_________________I am Mrs. Kalpana Mhaske, a Home-Maker, from the city of 52-Gates, one of the famous heritage- destination of the world- Ajanta - Ellora Caves, Bibi-Ka- Maqbara (The Taj of Deccan) and Deogiri Fort. i.e. AURANGABAD. I admire cooking - tryout and innovate different cuisines. Basically, both of my gorgeous daughters are foodie, they have always encouraged me in the kitchen and forced to carve a Food Blog, that’s why, I am happy to share the makings with you. I am an artist too. Painting – especially, Canvas-Painting is my one more hobby. In total - Ours is an ART-FAMILY, my husband is an Architect. In the end, I keep the same belief with Louise Fresco - “ Food, in the end, in our own tradition, is something holy. It's not about nutrients and calories. It's about sharing.
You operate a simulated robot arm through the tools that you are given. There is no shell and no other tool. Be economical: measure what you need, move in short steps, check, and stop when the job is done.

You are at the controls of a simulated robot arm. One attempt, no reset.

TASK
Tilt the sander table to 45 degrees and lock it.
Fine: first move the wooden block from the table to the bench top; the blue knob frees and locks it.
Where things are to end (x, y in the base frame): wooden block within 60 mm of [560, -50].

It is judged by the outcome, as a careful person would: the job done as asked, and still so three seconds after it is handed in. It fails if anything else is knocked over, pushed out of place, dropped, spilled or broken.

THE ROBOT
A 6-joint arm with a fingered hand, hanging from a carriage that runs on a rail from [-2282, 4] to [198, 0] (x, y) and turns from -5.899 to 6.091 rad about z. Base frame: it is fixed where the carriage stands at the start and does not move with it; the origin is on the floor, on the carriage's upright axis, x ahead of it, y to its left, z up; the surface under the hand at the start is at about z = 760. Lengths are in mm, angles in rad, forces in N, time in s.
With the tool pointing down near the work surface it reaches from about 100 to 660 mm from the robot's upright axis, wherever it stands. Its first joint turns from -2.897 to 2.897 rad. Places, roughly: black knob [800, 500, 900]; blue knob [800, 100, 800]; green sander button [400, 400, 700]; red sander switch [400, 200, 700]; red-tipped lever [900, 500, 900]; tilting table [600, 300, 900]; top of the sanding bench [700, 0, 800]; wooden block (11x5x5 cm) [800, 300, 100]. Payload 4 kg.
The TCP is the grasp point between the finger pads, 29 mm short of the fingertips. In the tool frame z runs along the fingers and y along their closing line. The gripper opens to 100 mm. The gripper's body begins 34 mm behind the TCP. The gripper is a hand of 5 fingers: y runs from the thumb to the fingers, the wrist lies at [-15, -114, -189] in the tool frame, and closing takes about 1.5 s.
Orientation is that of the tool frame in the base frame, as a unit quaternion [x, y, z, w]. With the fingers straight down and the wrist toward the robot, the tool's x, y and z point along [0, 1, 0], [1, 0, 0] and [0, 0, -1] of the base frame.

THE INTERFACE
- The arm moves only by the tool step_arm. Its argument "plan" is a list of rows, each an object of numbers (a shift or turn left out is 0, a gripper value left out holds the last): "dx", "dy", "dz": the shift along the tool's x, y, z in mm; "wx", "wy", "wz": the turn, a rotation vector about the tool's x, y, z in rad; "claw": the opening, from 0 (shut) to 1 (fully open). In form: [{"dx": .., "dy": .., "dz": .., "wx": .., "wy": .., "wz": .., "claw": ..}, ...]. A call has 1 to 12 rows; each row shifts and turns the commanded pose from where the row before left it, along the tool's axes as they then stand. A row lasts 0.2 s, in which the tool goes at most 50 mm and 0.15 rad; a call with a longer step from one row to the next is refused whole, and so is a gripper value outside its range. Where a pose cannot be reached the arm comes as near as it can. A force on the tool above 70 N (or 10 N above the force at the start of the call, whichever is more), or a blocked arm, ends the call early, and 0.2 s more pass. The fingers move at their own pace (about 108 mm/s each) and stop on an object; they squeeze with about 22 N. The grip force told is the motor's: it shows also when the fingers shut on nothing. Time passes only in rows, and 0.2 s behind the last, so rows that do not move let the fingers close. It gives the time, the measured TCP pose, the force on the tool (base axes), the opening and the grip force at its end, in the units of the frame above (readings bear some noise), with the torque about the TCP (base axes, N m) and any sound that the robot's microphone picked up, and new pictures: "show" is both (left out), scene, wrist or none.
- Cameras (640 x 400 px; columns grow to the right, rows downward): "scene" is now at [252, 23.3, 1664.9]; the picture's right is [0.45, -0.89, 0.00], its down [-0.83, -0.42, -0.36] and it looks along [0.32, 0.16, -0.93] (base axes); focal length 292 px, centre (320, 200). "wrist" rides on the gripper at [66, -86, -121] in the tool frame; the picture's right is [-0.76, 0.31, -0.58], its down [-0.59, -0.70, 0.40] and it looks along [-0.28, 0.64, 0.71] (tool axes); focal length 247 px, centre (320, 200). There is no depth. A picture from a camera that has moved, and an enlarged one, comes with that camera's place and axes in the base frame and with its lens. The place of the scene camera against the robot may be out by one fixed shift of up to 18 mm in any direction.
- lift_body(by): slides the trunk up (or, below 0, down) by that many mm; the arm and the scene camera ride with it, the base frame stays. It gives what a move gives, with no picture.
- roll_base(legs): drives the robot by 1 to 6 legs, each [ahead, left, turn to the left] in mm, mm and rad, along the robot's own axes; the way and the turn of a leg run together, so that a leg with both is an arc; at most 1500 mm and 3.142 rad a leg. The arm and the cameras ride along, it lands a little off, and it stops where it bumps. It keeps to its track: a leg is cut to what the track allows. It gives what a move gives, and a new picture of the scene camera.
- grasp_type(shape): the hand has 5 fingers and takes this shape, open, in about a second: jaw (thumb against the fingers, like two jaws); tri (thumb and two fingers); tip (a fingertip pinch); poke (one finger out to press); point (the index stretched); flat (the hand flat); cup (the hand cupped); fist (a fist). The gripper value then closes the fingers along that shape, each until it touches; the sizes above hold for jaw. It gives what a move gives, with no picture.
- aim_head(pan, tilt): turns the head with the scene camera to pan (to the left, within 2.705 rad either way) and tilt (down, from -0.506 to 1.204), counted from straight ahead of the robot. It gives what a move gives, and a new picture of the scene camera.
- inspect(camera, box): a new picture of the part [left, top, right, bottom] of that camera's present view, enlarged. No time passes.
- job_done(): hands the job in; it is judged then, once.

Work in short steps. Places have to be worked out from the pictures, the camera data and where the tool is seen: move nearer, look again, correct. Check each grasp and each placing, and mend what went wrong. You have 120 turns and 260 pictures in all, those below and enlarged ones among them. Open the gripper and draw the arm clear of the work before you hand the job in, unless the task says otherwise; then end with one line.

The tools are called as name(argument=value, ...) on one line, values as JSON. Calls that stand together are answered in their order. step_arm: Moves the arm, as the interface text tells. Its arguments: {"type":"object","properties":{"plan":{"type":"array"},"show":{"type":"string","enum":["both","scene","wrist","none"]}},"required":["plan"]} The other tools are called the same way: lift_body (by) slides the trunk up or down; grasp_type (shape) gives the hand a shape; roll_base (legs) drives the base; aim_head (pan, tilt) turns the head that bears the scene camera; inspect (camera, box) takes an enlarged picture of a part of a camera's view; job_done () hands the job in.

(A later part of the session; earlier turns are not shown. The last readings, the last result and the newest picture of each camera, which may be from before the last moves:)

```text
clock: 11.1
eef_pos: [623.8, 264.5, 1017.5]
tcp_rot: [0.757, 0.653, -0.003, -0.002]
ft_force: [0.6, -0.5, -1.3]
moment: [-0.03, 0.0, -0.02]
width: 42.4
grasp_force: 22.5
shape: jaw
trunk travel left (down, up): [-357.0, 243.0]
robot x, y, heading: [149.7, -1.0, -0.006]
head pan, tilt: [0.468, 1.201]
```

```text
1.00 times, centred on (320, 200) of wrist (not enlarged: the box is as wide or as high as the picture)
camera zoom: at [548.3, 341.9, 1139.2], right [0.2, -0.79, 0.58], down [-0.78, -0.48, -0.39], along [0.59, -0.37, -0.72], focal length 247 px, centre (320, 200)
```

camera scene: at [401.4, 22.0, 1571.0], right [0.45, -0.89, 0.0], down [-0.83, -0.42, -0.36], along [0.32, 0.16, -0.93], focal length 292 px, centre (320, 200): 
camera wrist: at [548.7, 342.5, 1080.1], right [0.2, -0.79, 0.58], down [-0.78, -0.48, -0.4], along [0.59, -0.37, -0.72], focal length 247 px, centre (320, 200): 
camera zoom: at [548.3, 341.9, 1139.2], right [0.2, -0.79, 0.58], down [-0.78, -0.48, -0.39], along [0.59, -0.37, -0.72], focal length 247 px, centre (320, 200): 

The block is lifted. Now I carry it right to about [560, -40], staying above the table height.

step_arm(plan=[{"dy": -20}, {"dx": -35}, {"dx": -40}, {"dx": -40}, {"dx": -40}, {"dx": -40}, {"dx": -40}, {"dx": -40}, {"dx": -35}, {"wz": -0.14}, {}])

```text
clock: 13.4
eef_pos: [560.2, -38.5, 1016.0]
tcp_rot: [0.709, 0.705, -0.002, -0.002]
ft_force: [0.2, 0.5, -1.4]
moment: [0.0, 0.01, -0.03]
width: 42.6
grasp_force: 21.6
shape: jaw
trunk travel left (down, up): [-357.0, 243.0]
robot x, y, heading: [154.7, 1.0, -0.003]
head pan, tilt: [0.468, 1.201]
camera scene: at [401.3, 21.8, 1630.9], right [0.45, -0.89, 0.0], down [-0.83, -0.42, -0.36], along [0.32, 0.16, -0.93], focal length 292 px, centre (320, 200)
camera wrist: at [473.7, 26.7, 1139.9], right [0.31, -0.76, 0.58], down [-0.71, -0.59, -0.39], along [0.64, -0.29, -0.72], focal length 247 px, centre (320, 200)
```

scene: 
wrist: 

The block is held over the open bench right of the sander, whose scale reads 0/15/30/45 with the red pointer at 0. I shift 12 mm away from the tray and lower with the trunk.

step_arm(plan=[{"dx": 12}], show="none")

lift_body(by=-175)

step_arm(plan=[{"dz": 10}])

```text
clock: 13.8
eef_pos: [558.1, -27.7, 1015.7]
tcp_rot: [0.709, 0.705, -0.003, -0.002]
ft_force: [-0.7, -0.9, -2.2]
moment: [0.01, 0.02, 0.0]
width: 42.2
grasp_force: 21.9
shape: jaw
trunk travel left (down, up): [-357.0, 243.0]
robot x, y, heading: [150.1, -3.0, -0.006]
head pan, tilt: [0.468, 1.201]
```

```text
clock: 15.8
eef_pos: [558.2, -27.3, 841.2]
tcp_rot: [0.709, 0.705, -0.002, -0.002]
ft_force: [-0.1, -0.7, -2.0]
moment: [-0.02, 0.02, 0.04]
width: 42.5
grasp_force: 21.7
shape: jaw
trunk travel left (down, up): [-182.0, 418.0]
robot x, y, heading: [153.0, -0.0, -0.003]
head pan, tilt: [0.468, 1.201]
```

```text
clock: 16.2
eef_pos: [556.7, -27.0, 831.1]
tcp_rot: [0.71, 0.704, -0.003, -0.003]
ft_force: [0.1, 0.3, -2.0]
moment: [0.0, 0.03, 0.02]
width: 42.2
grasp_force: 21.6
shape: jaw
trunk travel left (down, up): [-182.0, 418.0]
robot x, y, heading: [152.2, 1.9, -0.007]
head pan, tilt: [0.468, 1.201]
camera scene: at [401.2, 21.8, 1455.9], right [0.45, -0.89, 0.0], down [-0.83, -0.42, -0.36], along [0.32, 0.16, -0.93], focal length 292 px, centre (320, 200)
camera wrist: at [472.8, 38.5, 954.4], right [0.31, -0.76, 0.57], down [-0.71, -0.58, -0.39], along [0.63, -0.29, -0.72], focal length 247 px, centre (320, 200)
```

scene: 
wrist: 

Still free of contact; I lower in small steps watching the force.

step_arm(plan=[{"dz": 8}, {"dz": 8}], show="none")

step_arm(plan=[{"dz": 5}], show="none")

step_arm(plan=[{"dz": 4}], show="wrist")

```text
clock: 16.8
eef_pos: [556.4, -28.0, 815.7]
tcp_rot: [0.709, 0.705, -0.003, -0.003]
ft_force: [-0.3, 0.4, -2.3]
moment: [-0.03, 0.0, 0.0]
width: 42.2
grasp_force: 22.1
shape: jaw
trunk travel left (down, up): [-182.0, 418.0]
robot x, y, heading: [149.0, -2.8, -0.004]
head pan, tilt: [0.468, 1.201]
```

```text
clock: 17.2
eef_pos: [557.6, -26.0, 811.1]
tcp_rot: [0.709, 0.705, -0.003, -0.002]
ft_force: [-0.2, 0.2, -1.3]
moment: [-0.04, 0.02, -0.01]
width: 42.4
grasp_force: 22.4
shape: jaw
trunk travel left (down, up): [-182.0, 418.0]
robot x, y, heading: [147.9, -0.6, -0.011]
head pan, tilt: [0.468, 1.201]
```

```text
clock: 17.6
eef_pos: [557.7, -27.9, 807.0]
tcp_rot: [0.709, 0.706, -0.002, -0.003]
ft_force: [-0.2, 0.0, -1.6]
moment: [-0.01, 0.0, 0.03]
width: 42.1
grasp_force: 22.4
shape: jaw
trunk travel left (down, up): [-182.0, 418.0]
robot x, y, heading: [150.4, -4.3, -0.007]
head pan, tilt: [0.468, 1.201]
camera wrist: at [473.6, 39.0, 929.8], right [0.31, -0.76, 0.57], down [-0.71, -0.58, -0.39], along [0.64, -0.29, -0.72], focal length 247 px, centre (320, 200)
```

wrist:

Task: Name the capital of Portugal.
It’s about honesty. it’s about identity ”

Sunday 6 October 2019

PANEER- POTATO CUTLETS

Today I am sharing one more farali/ falahari recipe which is farali cutlets with paneer and potato. It is very easy and simple and ready within 15-20 minutes. It happens to us many times whilst fasting period we run of options to cook and then end up cooking the same traditional menu again and again. Paneer is  very healthy and is rich in protein, maintains blood sugar and improves digestion. So this navratri try this delicious potato-paneer cutlets. Paneer-Potato cutlets is a fresh recipe that gives a break from the usual traditional fried sabudana vada and also can be a perfect teatime, breakfast snack on fasting days. You can serve it with sweet and spicy chutneys.

INGREDIENTS:
3-4 boiled and peeled Potatoes
100 gms Paneer, grated
2 tablespoon Buckwhaet/ Singhara/ arrowroot/ Rajgira Flour
2-3 Green Chillies, chopped finely
1 tablespoon Coriander, chopped
½ teaspoon Rock Salt/ Sendha Namak
½ teaspoon Black Pepper Powder [optional]
Oil for frying
Some more flour for coating
METHOD:
STEP 1 – In a mixing bowl, add grated paneer and grated potatoes.

STEP 2 – Add green chillies, salt, chopped coriander, pepper powder [if using] and mix well.
STEP 3 – Add buckwheat flour and mix well to make a smooth dough.
Here we are using buckwheat flour only for binding purpose.
STEP 4 – Now keep oil for heating on medium flame.

STEP 5 – Grease your hands with ghee/ oil. Take some potato-paneer mixture and shape them into small tikki/ disc of 2-3 inch diameter.

STEP 6 – Like this make all the patties and keep on a plate. 

Then roll them in buckwheat flour and coat them well.

STEP 7 – Prepare all the tikkies like this and keep aside.

STEP 8 – Drop 2-3 tikkies in hot oil and deep fry them until golden brown in colour.

STEP 9 – Remove and drain them on tissue paper. 

Paneer-potato cutlets are ready to serve.

Serve hot potato-paneer cutlets with your favourite farali chutney and enjoy.